Couronnement de la colonne d’acanthe omphalophore.

Couronnement de la colonne d’acanthe omphalophore. © Eirini Miari, ÉFA, 2020

Delphes ! Ce lieu mythique fait surgir de la mémoire l’image de la prophétesse d’Apollon, la Pythie, et celle d’un sanctuaire dévolu au dieu, serti, au pied des monts du Parnasse, dans un majestueux paysage de montagne et de verdure. Sa particularité était aussi l’organisation des Pythia, concours comportant des épreuves gymniques, hippiques et musicales. 2022 marque le 130e anniversaire de la Grande Fouille de 1892, avec laquelle commença véritablement la mise au jour des vestiges de ce haut lieu du monde grec. Depuis la recherche archéologique n’a cessé de contribuer à une meilleure connaissance du site, avec, aujourd’hui, la reconstitution extraordinaire du décor de certains monuments et offrandes. Ce dossier d’Archéologia présente 130 années de découvertes.

Les auteurs de ce dossier sont : Anne Jacquemin, professeur émérite d’archéologie grecque, université de Strasbourg, UMR 7044 Archimède ; Didier Laroche, maître de conférence à l’École nationale supérieure d’architecture de Strasbourg, UMR CNRS 7044 Archimède ; Hélène Aurigny, maître de conférence d’histoire grecque, université d’Aix-Marseille, UMR 7299 Centre Camille Jullien ; Philippe Jockey, professeur d’histoire de l’art et d’archéologie du monde grec à l’université Paris Nanterre ; Jean-Luc Martinez, président-directeur honoraire du musée du Louvre. Tous les auteurs sont des anciens membres de l’École française d’Athènes.

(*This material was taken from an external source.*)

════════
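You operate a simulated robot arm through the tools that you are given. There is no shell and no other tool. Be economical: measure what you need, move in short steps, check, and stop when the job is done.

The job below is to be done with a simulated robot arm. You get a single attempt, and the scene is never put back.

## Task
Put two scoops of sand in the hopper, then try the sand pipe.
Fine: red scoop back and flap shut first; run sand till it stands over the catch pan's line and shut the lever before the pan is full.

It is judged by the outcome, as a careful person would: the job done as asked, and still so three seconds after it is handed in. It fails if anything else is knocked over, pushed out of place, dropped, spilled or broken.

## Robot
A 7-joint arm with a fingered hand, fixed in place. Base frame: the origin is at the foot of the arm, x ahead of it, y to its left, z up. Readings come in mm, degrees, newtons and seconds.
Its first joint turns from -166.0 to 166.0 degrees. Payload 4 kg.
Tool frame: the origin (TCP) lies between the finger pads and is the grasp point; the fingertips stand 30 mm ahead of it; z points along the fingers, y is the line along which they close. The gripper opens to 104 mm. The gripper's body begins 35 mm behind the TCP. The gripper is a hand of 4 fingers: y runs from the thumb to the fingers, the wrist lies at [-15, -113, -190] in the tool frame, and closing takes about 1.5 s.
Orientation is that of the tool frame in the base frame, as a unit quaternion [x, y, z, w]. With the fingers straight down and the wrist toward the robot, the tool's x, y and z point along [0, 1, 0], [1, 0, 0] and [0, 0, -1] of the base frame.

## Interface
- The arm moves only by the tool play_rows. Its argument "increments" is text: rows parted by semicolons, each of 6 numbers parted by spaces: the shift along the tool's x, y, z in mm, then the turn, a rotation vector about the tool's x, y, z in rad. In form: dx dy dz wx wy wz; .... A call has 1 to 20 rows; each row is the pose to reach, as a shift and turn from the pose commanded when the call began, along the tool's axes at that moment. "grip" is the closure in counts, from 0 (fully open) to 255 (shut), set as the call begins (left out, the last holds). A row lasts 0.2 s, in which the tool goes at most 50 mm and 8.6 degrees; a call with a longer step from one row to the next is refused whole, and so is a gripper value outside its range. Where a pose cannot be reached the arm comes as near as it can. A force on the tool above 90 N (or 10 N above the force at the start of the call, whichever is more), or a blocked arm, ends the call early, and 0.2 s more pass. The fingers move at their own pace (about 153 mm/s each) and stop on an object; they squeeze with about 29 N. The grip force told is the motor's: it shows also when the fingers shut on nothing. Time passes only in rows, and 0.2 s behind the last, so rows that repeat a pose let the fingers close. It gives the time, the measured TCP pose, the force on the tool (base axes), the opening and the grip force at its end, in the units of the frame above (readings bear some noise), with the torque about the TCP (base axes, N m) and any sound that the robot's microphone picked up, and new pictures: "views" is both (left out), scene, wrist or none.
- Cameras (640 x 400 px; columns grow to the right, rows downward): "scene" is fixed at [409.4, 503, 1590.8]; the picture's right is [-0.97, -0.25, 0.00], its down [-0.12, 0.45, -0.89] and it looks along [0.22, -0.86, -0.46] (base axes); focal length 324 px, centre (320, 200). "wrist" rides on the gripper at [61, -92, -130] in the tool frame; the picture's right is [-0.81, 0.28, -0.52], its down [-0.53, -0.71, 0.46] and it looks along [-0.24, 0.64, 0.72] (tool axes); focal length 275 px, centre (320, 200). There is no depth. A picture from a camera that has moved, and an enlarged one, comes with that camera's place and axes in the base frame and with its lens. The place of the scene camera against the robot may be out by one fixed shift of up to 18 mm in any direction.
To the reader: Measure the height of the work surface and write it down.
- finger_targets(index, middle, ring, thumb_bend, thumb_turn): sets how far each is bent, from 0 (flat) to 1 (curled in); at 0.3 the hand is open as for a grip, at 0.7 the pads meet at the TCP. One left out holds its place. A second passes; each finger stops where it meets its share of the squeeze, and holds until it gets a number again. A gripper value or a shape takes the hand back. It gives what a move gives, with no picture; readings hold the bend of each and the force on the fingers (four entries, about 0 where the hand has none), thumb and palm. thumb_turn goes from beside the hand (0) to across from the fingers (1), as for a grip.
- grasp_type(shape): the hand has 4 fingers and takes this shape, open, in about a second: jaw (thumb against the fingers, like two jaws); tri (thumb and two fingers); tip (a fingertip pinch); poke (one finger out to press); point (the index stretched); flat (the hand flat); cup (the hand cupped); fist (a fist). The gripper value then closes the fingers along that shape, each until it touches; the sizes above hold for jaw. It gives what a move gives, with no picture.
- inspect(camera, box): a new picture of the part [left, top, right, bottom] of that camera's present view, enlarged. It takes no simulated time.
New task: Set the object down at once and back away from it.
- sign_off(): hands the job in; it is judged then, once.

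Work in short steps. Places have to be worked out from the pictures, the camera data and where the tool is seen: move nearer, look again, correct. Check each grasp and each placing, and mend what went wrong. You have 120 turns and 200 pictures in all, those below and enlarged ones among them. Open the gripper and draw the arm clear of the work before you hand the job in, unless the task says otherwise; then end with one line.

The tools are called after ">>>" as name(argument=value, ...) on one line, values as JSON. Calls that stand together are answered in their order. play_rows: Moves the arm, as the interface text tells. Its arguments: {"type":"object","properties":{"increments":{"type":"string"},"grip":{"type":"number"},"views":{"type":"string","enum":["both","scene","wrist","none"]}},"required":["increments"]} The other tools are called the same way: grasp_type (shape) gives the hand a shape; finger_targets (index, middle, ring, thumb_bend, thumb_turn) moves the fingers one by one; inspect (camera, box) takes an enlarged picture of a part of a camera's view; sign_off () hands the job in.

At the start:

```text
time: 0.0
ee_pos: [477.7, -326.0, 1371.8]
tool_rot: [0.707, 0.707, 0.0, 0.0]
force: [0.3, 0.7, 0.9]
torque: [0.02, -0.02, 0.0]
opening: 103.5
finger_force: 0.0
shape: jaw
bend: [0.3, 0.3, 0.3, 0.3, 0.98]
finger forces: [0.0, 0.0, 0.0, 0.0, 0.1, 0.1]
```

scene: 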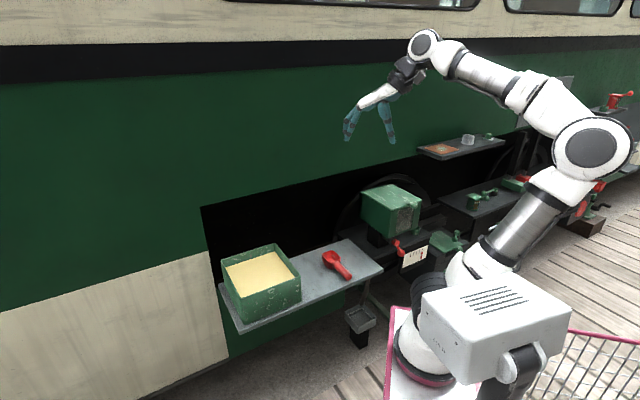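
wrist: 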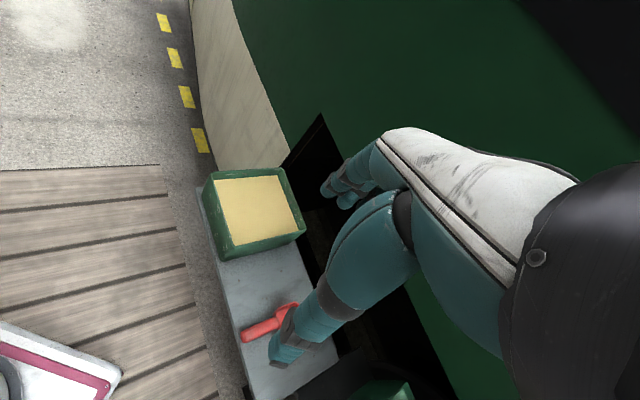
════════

Théâtre antique de Delphes.

Théâtre antique de Delphes. © Paul Williams / Alamy banque d’images

Bénéficiant de l’aide de la Fondation Électricité de France, le monument dit jusqu’alors des « Danseuses » de Delphes, qui culminait à 13,70 m, a bénéficié en 2008 de la restitution la plus exacte jamais imaginée. Mais reste à expliquer l’essentiel : quels sont les commanditaires et le sens d’une telle offrande ? Quels répertoires et traditions d’atelier ont permis de répondre à cette commande exceptionnelle ?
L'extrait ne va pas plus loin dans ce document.